Tout compte fait, le film de Reitman ne paraît pas mirer une peinture
sociale extrêmement élaborée, son enjeu central
étant bien élucidé à mi-chemin : le bonheur
de Ryan Bingham. Certes, s’il est plutôt décevant
de constater l’absence de progression dans son discours sur la
gestion des rapports humains dans une période d’implosion
économique, Up in the Air convie néanmoins une
étude de caractères très potable. Sans parfaitement
contourner certaines facilités sentimentales, le film est articulé
autour d’un trio de personnages dessinés et interprétés
avec suffisamment de profondeur pour surpasser leurs canevas. La conversation
qu’entretiennent Ryan, Alex et Natalie à la suite d’une
peine d’amour affligeant cette dernière, fort probablement
la scène la plus fine de l’ensemble, expose distinctement
les espérances et aspirations face à la vie de chacune
de ces personnes; Ryan et Alex, deux êtres d’apparence comblés
par leur existence migratrice, se révéleront pourtant
des individus plus complexes et tourmentés que leur philosophie
coulante laisse présager, et Natalie n’en sera pas à
son premier désenchantement. Le volte-face du troisième
acte engendré par le mariage de la petite soeur de Ryan aura
déjà été critiquée par plusieurs
comme pivot moralisateur, voire conservateur - il est vrai que la comparaison
entre la réalité lassante et solitaire de Bingham et la
promesse d’un avenir rayonnant dans l’union matrimoniale
de sa soeur laisse d’abord cette impression. Pourtant, cet important
changement de perspective quant au quotidien barbant de son protagoniste,
ce renouveau intérieur terrant une piste vers une conclusion
étonnamment mélancolique, met justement en relief le tempérament
changeant de ce bien-être qui semblait totalement acquis pour
une personne, et qui possède la capacité de se tarir à
la suite d’un seul évènement, d’une seule
rencontre bouleversante.
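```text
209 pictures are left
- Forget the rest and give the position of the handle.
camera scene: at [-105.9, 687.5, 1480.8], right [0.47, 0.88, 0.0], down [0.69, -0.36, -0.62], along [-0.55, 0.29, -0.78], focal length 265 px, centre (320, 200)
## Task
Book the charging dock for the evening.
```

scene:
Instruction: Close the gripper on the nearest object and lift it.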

Par des indices subtils répandus à
travers une mise en scène sensiblement plus méditative
que celle qu’arborait ses projets précédents, Jason
Reitman, s’il rend manifeste le fait que Bingham ne trouve pas
rédemption immédiate ni illumination, fait pencher ce
dernier vers une mutation morale scrupuleuse, permettant ainsi de faire
ressurgir le fond maussade qu’il avait invoqué plus tôt
dans son récit, puis mis en sourdine.
Bonnes observations, bon film. Il ne manque donc pas énormément
à cet Up in the Air pour être en mesure d’épauler
tous les lauriers affichés sous son titre au bout d’une
année cinématographique assez quelconque. Tel qu’attendu,
les visages sont attachants, et leurs performances uniformément
adroites : George Clooney applique toujours son tact viril et désinvolte
sans une trace de lassitude, bien qu’il n’occasionne rien
de bien grand pour se distancier de l’aura ‘George Clooney’,
alors que la jeune Anna Kendrick trouve approximativement la bonne proportion
d’acerbité et d’anxiété à jauger
à son rôle tour à tour agaçant et vulnérable.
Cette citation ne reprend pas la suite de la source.